Buying your first home is an exciting milestone, but it also involves many financial decisions. One option that many first-time buyers consider is a 5/1 adjustable-rate mortgage (ARM) loan. Understanding the advantages and disadvantages of this type of loan can help you make an informed choice.

What Is a 5/1 ARM Loan?

A 5/1 ARM is a type of mortgage with a fixed interest rate for the first five years.
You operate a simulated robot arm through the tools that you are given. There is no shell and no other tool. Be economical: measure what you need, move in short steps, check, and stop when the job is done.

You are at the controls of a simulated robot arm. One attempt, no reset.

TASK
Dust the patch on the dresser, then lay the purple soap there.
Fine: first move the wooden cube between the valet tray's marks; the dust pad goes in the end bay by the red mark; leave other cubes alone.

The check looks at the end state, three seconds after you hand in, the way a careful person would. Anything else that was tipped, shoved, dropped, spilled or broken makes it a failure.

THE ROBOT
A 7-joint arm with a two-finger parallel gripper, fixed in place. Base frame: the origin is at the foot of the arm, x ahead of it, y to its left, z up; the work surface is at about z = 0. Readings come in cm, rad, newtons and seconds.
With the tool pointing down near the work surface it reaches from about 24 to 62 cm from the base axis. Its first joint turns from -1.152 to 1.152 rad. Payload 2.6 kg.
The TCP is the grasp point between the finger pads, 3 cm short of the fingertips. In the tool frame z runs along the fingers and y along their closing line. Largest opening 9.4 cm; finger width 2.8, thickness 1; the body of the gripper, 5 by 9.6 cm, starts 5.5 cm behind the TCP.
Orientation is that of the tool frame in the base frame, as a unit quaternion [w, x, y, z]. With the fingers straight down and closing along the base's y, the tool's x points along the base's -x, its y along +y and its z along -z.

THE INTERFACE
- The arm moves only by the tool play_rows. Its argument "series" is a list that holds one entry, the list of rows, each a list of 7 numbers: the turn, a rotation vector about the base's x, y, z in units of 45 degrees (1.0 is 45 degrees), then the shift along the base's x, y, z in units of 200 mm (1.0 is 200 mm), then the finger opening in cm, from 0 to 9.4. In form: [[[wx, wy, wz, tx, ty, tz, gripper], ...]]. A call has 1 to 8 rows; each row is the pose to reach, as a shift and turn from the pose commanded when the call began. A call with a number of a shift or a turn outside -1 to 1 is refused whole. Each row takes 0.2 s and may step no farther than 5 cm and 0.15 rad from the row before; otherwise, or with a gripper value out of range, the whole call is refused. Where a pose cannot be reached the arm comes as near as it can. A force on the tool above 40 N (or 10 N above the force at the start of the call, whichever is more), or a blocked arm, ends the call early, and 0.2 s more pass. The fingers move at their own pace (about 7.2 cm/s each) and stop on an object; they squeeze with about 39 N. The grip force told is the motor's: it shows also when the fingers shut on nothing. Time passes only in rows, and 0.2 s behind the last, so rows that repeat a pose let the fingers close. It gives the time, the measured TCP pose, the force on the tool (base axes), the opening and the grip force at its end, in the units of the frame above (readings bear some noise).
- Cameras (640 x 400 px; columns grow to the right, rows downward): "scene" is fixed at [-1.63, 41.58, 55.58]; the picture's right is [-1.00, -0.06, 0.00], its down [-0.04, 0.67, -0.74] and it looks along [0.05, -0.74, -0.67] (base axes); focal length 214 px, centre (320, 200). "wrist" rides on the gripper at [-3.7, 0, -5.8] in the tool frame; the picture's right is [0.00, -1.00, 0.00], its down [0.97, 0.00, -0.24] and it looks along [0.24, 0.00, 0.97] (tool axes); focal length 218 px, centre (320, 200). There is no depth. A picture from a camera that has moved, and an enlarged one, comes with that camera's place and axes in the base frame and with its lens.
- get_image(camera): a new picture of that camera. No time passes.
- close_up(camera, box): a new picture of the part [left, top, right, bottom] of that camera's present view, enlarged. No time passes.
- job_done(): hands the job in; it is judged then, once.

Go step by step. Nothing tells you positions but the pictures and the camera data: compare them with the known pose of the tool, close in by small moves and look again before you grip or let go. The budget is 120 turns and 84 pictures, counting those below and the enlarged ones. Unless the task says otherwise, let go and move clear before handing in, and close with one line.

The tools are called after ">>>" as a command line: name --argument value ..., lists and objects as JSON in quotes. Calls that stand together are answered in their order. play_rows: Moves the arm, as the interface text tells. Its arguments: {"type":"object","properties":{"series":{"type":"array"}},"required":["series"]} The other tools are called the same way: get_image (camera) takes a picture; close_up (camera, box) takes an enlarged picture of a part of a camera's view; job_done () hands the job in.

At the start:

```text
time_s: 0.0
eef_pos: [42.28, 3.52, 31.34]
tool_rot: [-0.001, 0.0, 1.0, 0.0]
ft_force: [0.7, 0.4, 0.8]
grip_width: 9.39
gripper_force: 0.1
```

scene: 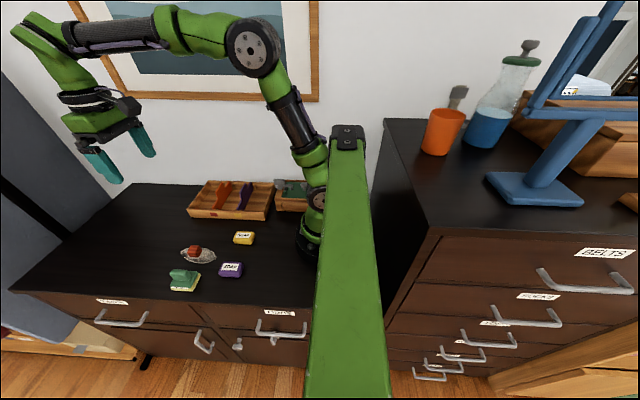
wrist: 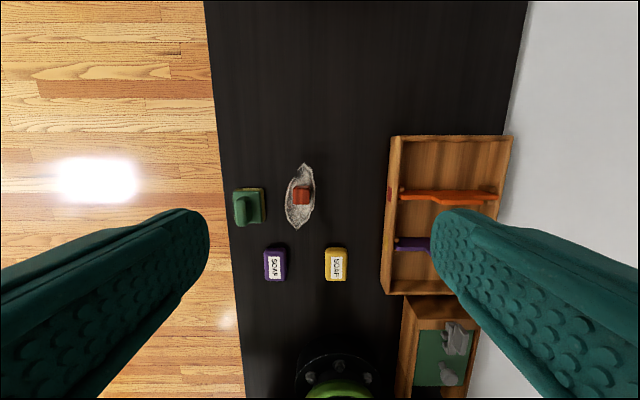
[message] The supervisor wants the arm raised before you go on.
After this initial period, the rate adjusts annually based on a specified index, such as the LIBOR or SOFR. This means your monthly payments could increase or decrease each year after the fixed period ends.

Pros of a 5/1 ARM Loan

  • Lower initial interest rate: Typically, 5/1 ARMs offer lower rates than fixed-rate mortgages during the initial five years, which can reduce your monthly payments early on.
  • Potential savings: If you plan to sell or refinance before the adjustable period begins, you can save money with the lower initial rate.
  • Flexibility: This loan type is suitable for buyers who expect their income to increase or anticipate moving within a few years.

Cons of a 5/1 ARM Loan

  • Interest rate risk: After the initial fixed period, your interest rate can increase, leading to higher monthly payments.
  • Uncertainty: It can be difficult to predict future payments, making budgeting more challenging.
  • Potential for higher costs: If interest rates rise significantly, your payments could become unaffordable.

Is a 5/1 ARM Right for You?

Choosing a 5/1 ARM depends on your financial situation and future plans. If you expect to sell or refinance within five years, it might be a good option. However, if you prefer stability and predictability, a fixed-rate mortgage could be better. Carefully consider your long-term goals and consult with a financial advisor before making a decision.